It is further contended that the assignments of the certificates of sale to the bank vested no property or interest in it, because of the limitation on the power of national banks contained in the legislation of Congress. It is conceded that a national bank may acquire property of this sort to protect debts due to it. As it appears in this case that the bank, as a cestui que trust in the mortgage made to Lippincott, held an interest in the lands in question, and as it is proved that the bank purchased the certificates of sale and procured their assignment to it for the purpose of protecting its mortgage interest, I deem it free from any doubt that the bank lawfully acquired such interest as was passed to it by the assignments.

It is lastly contended that the solicitor who attended this sale in behalf of the bank procured complainant to purchase the three tracts by the representation that, if complainant bid for them a certain amount, all claims of the bank would be discharged. The contention is that the bank is now estopped from setting up a claim which it then held. The solicitor in giving an account of the interview testifies that the conversation related only to the claims which were the subject of the sale, that the fieri facias and a statement made therefrom were before the parties, and that any assertion that the bids would cover the claims related to the claims contained in the fieri facias, and which were calculated with interest and costs.
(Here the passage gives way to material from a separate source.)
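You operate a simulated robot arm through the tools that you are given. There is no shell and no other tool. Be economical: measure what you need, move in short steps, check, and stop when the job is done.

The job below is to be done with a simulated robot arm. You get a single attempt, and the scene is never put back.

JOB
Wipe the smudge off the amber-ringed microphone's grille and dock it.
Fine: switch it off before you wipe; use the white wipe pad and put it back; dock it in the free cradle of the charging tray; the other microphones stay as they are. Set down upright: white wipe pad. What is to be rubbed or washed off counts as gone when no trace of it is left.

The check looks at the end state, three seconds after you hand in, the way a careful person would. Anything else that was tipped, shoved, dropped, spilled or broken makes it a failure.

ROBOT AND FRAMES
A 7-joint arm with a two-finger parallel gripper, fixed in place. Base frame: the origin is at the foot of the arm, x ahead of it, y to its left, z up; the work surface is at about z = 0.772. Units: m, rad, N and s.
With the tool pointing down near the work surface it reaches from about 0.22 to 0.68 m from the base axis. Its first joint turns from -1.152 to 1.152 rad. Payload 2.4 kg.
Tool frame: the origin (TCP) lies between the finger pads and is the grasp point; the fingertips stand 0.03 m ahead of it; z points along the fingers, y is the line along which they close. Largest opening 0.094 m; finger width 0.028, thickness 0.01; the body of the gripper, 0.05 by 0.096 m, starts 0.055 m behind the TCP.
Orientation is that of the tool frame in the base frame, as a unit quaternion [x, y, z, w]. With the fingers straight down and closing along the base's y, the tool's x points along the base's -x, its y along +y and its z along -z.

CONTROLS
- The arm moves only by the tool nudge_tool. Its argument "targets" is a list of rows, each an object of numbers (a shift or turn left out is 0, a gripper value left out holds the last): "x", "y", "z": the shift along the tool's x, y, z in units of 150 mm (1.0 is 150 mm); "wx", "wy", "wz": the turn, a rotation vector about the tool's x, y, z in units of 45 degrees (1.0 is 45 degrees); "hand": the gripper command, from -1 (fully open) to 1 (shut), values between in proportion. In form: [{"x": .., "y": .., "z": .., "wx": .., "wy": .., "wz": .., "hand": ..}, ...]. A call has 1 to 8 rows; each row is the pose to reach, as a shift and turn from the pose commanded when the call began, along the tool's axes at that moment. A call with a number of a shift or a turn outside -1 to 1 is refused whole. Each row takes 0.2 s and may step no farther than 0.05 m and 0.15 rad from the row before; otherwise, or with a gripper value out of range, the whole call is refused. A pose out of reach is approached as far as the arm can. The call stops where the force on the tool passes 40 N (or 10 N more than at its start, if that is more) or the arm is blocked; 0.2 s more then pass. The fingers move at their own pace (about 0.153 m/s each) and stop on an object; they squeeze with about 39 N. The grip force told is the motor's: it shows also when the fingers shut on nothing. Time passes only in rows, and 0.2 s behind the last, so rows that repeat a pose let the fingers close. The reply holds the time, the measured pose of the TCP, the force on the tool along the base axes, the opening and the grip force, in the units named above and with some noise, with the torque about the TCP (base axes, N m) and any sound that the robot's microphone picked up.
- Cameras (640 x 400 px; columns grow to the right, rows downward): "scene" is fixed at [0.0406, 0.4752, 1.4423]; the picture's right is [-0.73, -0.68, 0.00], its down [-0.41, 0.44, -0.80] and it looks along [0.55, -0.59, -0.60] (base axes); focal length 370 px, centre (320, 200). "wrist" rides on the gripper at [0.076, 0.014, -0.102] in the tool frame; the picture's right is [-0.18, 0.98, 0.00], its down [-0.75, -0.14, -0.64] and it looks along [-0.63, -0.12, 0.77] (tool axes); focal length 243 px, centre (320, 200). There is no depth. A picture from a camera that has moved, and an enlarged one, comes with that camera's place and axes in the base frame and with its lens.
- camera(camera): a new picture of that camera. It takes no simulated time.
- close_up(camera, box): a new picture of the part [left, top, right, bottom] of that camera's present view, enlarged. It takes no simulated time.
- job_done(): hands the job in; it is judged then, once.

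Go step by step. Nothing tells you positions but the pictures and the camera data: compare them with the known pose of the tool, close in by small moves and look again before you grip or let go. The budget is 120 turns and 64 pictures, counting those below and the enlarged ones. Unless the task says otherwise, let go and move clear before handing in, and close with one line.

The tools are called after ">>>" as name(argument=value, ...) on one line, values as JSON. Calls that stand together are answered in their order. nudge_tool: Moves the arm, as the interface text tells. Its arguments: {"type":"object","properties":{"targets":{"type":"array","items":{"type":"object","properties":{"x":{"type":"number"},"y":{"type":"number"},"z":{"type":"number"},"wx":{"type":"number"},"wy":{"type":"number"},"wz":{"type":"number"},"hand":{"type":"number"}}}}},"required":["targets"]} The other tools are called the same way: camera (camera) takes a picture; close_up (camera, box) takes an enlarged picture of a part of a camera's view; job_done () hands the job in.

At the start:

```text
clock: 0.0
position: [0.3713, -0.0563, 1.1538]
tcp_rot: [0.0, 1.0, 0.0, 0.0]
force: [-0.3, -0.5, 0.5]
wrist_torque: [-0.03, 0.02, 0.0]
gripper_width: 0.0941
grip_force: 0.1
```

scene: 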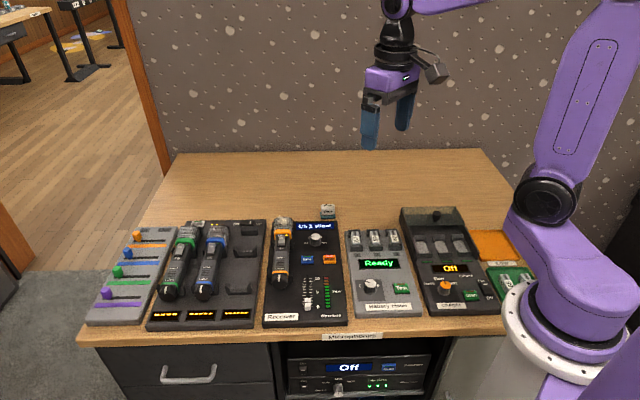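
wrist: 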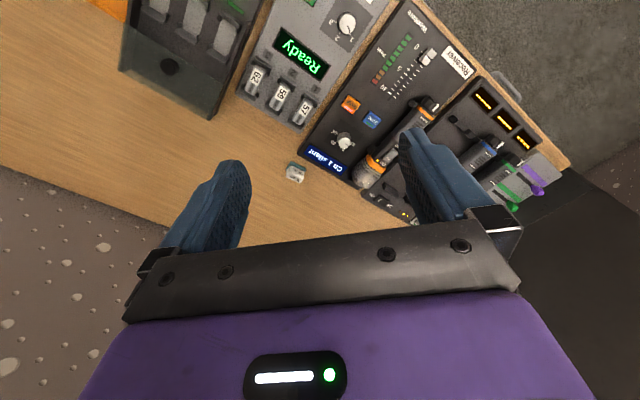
If the complainant insists that the solicitor's language went further than to represent the amount of the claims for which the sheriff

was selling, I think he has failed to establish that by proof. If, however, that was the impression made upon his mind, and he chose to rely upon it as an assertion that the amount bid, made up of amounts in the decree with interest and costs, would discharge all claims of the bank, he encounters these insuperable difficulties. There is no proof that the solicitor was authorized by the bank to act for it with respect to any other claims than those which were contained in the decree procured by Heulings Lippincott, the bank's trustee; and, in the next place, the sheriff's deed can only convey the interest of the parties in the mortgage. What that interest is, and to what prior liens it may be subject, an intending purchaser is supposed to discover by searching in the proper place of record.

Upon the whole case, I think the complainant fails to disclose an equity to have the decree which he seeks, or any germane decree upon the subject-matter, made.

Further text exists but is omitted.